Clear eyes, full hearts, can't lose! That's the rallying call for the Dillon Panthers.
Last night we watched the much awarded Friday Night Lights on DVD. We're up to Season 3.
Landry dumped his cute little blonde girlfriend to take up with Tyra again. On again, off again, what will happen next?
And Smash got dumped from TMU, just a couple of episodes after all the drama about whether he would get attractive offers and whether he'd make wise choices. On again, off again, where will he end up now?
We don't know, we just follow along from episode to episode. But somebody does know. Somebody has a pretty fair idea about the overall story arc.
The writer, producer and actors have a general idea about the long narrative arc for the series and for its characters. Actor Jon Hamm knows that Mad Men is intended to run for another three seasons and knows how it will end. Of course, he's not saying.
In life, we go along day by day, episode by episode, writing the script as we go along.

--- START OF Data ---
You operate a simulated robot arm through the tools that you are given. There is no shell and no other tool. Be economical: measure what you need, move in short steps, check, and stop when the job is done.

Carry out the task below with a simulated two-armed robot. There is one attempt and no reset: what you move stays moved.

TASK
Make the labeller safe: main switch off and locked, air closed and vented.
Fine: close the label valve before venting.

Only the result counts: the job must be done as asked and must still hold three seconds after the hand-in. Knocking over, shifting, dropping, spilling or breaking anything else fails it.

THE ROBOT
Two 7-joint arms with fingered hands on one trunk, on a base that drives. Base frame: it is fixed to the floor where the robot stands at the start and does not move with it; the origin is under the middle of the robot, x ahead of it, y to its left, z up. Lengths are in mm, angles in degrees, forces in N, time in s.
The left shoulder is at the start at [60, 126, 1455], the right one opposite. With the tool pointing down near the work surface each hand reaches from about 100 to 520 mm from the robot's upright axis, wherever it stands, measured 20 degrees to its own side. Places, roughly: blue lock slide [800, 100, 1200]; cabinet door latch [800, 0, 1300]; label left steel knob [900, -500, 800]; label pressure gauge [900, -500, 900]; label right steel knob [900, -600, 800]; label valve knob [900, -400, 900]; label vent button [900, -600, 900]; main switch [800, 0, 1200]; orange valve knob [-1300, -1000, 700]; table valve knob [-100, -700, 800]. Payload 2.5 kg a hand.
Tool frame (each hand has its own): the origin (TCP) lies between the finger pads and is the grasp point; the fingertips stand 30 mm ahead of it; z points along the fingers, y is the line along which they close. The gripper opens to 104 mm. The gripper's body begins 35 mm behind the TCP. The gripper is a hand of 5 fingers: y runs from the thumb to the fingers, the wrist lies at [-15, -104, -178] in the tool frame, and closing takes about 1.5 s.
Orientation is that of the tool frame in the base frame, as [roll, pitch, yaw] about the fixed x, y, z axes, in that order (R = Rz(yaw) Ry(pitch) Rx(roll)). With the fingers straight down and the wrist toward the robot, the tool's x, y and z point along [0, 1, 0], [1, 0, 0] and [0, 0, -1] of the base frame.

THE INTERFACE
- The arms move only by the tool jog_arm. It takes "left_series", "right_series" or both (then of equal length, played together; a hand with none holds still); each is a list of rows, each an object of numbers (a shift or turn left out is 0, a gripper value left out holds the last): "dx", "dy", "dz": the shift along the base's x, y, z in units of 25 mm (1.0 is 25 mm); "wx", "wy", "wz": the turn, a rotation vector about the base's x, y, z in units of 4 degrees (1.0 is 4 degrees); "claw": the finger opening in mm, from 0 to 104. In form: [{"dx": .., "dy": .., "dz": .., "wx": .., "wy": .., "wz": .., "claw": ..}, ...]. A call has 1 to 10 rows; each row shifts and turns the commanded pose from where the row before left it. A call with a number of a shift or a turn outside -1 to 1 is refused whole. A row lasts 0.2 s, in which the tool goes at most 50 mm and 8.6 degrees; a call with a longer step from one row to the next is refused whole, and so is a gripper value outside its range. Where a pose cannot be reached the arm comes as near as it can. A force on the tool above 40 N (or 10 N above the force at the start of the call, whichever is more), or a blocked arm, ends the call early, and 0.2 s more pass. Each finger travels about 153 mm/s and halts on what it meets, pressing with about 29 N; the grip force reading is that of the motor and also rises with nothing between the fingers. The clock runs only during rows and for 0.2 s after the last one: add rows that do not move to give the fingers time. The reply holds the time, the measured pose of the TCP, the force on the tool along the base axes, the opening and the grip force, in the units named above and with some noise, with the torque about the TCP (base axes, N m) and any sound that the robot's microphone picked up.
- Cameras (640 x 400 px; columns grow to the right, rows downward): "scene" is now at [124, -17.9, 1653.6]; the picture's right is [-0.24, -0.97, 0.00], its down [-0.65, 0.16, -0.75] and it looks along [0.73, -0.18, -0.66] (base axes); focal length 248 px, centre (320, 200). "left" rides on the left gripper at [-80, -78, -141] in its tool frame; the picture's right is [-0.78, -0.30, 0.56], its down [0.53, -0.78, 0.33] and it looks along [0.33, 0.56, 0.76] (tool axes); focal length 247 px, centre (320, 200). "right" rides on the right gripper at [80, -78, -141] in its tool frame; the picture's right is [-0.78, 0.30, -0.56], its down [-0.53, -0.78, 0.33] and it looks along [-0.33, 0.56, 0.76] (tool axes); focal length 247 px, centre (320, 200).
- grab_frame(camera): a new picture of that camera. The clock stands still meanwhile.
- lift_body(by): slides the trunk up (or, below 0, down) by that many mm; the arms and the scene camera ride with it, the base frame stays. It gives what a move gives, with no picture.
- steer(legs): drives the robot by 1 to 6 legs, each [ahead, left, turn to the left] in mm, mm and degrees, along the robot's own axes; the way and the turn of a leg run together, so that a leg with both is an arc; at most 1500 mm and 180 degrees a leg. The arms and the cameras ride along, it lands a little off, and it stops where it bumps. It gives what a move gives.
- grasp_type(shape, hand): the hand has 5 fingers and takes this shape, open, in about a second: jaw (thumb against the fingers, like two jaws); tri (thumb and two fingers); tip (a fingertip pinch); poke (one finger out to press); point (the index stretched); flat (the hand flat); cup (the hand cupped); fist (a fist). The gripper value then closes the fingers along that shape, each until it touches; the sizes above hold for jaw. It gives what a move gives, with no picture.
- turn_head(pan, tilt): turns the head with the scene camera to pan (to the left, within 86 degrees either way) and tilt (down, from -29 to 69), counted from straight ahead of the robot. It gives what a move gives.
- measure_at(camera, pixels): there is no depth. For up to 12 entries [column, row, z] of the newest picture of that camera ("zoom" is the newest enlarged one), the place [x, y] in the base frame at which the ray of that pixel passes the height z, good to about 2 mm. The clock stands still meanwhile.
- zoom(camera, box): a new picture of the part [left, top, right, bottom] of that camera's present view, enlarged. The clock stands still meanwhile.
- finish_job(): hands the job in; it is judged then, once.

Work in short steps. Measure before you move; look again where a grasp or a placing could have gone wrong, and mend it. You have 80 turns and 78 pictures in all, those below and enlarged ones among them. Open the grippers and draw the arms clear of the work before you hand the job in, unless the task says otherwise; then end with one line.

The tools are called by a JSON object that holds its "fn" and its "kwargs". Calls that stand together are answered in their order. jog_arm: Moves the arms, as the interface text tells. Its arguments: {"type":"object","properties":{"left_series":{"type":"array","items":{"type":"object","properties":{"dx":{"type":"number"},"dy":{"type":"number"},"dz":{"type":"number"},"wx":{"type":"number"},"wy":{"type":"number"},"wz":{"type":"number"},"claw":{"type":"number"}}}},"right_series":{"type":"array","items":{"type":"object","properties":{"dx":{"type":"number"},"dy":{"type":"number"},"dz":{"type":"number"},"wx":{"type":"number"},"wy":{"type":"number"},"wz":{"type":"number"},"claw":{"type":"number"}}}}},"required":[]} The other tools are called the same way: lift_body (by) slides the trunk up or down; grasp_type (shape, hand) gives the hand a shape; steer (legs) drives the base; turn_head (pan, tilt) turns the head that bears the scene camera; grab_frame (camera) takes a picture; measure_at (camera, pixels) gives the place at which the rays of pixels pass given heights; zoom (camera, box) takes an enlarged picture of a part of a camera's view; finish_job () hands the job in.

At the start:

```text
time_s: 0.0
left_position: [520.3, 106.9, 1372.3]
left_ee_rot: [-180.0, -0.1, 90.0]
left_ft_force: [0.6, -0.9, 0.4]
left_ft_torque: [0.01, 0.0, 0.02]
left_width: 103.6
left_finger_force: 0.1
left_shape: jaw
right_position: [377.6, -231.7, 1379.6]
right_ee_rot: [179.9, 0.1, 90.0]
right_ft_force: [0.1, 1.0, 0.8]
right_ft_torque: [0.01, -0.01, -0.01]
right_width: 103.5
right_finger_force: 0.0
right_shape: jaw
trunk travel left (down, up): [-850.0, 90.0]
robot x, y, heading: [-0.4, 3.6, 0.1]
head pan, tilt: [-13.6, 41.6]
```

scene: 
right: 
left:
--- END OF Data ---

Weather happens day by day too, and we get the impression that we can't know what lies ahead, other than assuming more of the same.
But that's not quite true. Climate scientists who study the long term patterns (the larger story arc) have a pretty fair idea of what is coming in the longer term. They can read the signs.
They are saying things like,
Oceans are now 30% more acidic than before the Industrial Revolution. The last time the oceans were as acidic as this was 65 million years ago. The acidity caused mass extinctions at the bottom of the food chain and the dinosaurs died out.
The last time carbon dioxide levels were apparently as high as they are today — and were sustained at those levels — global temperatures were 5 to 10 degrees Fahrenheit higher than they are today, the sea level was approximately 75 to 120 feet higher than today, there was no permanent sea ice cap in the Arctic and very little ice on Antarctica and Greenland.
Given their insider knowledge, and the future they are staring at, it is little wonder that climate scientists are taking a more active role in communicating the facts to policy makers and the general public.
We need our policy makers to have clear eyes – they need to look unflinchingly at the best scientific evidence.
They need to have full hearts – passion and commitment.
Then, indeed, we can't lose.
Clear eyes, full hearts, can't lose! Go Panthers!